Rachel Youn’s “Pleasure Circuit”
By Nora Wölfing
Rachel Youn
Pleasure Circuit
Soy Capitan
Berlin
Sep 11–Oct 26, 2024
Repetition breaks the spirit, even for fake flowers. At least, this was the case in Rachel Youn’s solo exhibition “Pleasure Circuit,” at the Berlin-based gallery Soy Capitan, which brought together five of Youn’s new kinetic sculptures and a series of previously unseen flower drawings, posing questions about the desire economy and our relationship to objects that are made to optimize domestic life. The exhibited sculptures were composed of fake flowers and discarded electrical home devices that the artist sourced in the months leading up to the exhibition’s opening during Berlin Art Week in mid-September, drawing from flea markets and second-hand online platforms. In this sense, the exhibition served as a visual reflection of domestic life in Berlin, revealing the inner makings of gendered labor, patriarchal power structures, and the relationship between human bodies and machines.

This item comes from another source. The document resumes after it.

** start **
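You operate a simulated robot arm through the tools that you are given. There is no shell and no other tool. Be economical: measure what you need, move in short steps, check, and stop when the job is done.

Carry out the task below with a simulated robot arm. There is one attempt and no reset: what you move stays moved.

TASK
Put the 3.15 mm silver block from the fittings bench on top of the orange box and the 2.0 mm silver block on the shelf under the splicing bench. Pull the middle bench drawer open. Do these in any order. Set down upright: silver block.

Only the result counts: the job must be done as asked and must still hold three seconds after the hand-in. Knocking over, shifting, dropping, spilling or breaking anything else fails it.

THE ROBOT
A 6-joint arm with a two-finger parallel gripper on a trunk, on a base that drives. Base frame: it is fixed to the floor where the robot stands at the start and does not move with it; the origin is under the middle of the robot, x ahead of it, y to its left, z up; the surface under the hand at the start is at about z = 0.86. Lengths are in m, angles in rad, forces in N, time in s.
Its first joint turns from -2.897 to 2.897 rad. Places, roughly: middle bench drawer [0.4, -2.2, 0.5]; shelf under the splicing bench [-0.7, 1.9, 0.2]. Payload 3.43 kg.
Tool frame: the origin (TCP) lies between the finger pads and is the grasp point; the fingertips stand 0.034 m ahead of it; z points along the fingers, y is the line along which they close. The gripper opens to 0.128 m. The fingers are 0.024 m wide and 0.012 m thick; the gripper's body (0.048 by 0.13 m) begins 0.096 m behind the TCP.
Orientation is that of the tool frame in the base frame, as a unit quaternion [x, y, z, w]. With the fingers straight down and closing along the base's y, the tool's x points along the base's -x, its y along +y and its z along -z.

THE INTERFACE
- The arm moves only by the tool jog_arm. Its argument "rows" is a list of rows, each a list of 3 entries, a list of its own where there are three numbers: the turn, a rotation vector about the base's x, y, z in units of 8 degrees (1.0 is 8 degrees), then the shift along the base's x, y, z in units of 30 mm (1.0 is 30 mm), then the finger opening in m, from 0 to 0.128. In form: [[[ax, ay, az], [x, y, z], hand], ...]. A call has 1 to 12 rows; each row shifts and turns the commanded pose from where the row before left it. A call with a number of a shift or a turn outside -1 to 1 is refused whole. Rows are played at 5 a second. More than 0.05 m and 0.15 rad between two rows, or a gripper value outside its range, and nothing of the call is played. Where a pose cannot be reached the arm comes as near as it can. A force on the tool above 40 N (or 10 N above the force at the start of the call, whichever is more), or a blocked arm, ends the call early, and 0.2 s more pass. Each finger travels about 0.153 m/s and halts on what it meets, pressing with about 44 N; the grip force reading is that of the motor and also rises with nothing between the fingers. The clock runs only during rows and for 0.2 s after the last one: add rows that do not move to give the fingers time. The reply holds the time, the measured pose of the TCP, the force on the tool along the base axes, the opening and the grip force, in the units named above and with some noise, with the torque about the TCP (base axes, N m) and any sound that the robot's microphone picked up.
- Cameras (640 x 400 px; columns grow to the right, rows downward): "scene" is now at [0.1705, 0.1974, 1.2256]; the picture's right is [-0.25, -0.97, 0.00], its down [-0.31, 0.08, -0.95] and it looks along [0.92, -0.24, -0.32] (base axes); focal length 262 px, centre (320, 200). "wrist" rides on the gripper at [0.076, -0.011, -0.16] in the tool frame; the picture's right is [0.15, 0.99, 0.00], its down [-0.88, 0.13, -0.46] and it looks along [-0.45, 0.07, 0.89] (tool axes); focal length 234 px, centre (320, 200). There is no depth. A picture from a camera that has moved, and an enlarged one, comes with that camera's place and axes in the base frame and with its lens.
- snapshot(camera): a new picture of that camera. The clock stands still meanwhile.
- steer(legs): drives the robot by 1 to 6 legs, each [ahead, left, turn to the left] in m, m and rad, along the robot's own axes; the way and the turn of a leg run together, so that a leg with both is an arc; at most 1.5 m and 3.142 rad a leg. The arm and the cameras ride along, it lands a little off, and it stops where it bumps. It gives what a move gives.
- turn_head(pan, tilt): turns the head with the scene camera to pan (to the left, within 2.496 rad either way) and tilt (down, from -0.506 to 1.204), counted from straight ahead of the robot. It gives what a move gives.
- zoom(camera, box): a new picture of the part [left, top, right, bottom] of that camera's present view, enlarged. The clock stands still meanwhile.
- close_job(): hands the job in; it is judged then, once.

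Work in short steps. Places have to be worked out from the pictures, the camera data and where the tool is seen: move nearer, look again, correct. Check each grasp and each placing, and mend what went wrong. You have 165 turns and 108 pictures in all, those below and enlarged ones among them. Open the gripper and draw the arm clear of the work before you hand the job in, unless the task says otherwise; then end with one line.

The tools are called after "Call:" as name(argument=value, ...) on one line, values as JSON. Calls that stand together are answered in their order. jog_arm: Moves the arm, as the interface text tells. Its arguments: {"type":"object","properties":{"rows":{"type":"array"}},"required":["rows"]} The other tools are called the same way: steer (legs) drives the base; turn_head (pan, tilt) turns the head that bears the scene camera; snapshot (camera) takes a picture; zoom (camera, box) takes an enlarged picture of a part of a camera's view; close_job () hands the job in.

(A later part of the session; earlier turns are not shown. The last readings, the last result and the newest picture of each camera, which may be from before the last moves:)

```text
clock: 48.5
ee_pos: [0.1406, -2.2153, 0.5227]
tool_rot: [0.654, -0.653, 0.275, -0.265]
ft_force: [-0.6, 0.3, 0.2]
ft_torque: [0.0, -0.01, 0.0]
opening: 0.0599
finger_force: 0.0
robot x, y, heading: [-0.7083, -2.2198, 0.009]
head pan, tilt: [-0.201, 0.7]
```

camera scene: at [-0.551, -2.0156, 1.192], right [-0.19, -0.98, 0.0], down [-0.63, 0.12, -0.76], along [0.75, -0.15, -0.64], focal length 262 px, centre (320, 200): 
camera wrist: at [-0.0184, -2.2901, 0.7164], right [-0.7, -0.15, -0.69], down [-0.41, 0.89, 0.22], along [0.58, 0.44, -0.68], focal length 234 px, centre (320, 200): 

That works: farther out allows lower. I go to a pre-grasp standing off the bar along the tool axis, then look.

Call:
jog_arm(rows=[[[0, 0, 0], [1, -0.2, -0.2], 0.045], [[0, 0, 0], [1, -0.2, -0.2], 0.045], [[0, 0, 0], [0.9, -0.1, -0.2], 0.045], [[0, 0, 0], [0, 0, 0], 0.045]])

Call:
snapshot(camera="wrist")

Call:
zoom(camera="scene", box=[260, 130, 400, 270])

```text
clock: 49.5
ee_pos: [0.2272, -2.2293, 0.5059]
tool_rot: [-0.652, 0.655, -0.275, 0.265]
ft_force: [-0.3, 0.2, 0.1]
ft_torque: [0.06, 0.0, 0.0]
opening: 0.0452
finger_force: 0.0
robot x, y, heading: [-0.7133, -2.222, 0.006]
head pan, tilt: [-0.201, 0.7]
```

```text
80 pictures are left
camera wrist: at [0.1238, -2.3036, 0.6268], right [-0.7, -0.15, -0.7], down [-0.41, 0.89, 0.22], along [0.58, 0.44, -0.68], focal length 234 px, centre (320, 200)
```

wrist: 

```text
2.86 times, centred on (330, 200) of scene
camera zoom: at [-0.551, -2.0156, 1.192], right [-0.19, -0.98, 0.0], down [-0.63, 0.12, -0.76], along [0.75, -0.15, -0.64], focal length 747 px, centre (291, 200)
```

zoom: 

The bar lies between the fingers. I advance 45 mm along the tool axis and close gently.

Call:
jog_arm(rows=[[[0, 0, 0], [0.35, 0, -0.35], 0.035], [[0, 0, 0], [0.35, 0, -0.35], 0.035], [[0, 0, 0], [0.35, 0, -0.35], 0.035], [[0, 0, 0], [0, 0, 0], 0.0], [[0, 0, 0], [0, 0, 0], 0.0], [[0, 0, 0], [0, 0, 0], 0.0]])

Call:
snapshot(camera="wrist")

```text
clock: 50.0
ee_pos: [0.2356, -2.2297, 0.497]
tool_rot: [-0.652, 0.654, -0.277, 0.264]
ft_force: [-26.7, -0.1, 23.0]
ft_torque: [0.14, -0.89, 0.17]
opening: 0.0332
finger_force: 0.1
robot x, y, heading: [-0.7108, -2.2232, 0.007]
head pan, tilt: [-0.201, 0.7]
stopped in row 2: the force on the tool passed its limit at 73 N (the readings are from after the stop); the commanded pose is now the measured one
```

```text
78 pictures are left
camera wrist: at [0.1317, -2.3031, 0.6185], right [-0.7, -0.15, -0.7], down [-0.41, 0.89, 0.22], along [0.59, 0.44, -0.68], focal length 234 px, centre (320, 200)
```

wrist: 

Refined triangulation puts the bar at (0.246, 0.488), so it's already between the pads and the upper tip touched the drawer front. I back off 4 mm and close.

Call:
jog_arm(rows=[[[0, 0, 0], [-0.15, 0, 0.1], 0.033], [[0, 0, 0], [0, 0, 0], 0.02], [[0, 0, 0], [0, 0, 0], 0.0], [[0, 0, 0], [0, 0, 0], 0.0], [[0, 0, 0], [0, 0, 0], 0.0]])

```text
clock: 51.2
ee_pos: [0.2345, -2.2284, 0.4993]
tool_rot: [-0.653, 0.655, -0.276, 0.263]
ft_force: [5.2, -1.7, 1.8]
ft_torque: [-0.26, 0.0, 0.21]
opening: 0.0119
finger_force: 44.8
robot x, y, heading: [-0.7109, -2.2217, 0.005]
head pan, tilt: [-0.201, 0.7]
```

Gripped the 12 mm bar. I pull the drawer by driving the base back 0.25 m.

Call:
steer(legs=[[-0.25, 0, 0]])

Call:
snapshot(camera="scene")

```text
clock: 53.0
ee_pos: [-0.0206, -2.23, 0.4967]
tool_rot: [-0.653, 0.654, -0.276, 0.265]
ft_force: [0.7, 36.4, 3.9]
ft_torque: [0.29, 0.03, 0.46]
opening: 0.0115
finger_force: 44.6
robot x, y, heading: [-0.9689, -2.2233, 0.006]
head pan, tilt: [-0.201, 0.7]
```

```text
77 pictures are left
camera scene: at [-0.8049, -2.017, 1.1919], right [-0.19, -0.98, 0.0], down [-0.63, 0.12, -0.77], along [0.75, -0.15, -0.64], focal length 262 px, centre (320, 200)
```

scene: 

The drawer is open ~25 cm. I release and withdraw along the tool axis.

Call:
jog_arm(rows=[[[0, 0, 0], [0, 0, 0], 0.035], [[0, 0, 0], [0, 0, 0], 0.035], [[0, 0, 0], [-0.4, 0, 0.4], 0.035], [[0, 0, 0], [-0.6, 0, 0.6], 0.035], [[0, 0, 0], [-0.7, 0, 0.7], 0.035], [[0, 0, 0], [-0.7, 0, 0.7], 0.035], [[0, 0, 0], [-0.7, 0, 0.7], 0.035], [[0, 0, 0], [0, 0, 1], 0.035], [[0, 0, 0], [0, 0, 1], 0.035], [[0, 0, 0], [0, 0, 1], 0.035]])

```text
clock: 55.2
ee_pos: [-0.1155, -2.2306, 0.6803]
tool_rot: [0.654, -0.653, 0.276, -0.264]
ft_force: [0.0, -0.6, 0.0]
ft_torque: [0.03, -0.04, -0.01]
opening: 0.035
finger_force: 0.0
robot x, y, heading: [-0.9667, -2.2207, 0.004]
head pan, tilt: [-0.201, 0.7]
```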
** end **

The centerpiece of the exhibition, the large-scale installation Plus ça change (“the more it changes”) (2024) was composed of a discarded walking pad encircled by pink artificial flowers on long stems, which perpetually swirled in a continuous dance. Overhead, plant lamps on the ceiling cast a violet glow onto the installation and throughout the gallery space, creating a common visual thread that tied the exhibition together. Using plant lights as a substitute for sunlight epitomizes humanity’s attempt to control organic growth while neglecting or suppressing natural cycles. Their artificiality also emphasized the symbolism of Youn’s signature fake flowers, which evoke a ceaseless, unnatural vitality through their incessant state of bloom.
Taken as a whole, Plus ça change reflects society’s fixation on eternal youth, particularly in relation to women’s bodies, for which flowers are often used as a symbol. In the drawing series Well Adjusted (2024), Youn continued to explore this historical symbolism by engaging with the tradition of flower painting. Six vibrant pastel drawings of various floral specimens—orchids, magnolias, and heliconia—roughly the size of a magazine cover, focus on the flower, neglecting depictions of its leaves or stems, reminiscent of biological diagrams that illustrate the exact growth and color palette of a specific specimen. Although in Youn’s case, the flowers appear compressed within the confines of these frames, as though straining to break free.
While the flowers in her drawings and installation connote life, Youn’s kinetic sculpture Thanatos (2024) references the eponymous personification of death in Greek mythology. Here, the artist interpreted Thanatos as a bread-slicing machine—an authentic symbol of female domesticity that Youn found in a flea market—complete with a moving, round metal knife sitting on top of the kitchen tool’s pastel-yellow and orange plastic body. Attached to the moving knife was a chain of silver wire with pink-tinged flower petals and leaves made of delicate glass fixed to it. As the chain is drawn over the plastic surface again and again, it creates perpetual microfissures which will ultimately cause the glass to disintegrate. Despite its initially playful aura, then, the work suggested an undercurrent of hidden violence, amplified by the relentless sound of metal and glass scraping and scratching over plastic.
Similar condemnations of “women’s work” could be seen in the wall-mounted sculpture Leah (2024), constructed from the inner machinery of a baby swing and a pink fake orchid. The baby swing was in constant motion, simulating the movement of caring and soothing arms rocking an infant to sleep. This mechanical, repetitive swinging movement, along with caressing a small child when it cries and being physically present fulfills a newborn’s basic need for bonding. A mechanized baby swing, however, outsources this basic and natural interaction to machinery, much like how plant lamps provide faux sunlight. The work’s title further questions the role of a caregiver: the biblical story of Leah, the prophet Jacob’s first wife, lauds her for giving birth to multiple sons and fulfilling her purpose as a woman in Judeo-Christian society. By invoking this story in a work that aims to question the role of “mother,” Youn recalls longstanding patriarchal norms and narratives which continue to oppress women.
The German cultural historian Evke Rulffes has theorized the “invention of the housewife” as a pillar of patriarchy designed to normalize unpaid housework performed by women, including repetitive daily tasks and maintenance work. Through the exhibited works, Youn used this characteristic repetition, which is especially apparent in household machines, to question our relationship to the objects (or objectified people) that perform explicit tasks for us, as well as how we engage with them after they have ceased satisfying our needs. “Pleasure Circuit” thus provided a darkly humorous reflection of contemporary society, which often equates how to define the value of human life with how to determine the worth of machines: upon their functionality.
Nora Wölfing is an art historian and sinologist who works as a curator, writer, and researcher specialized in contemporary art from China.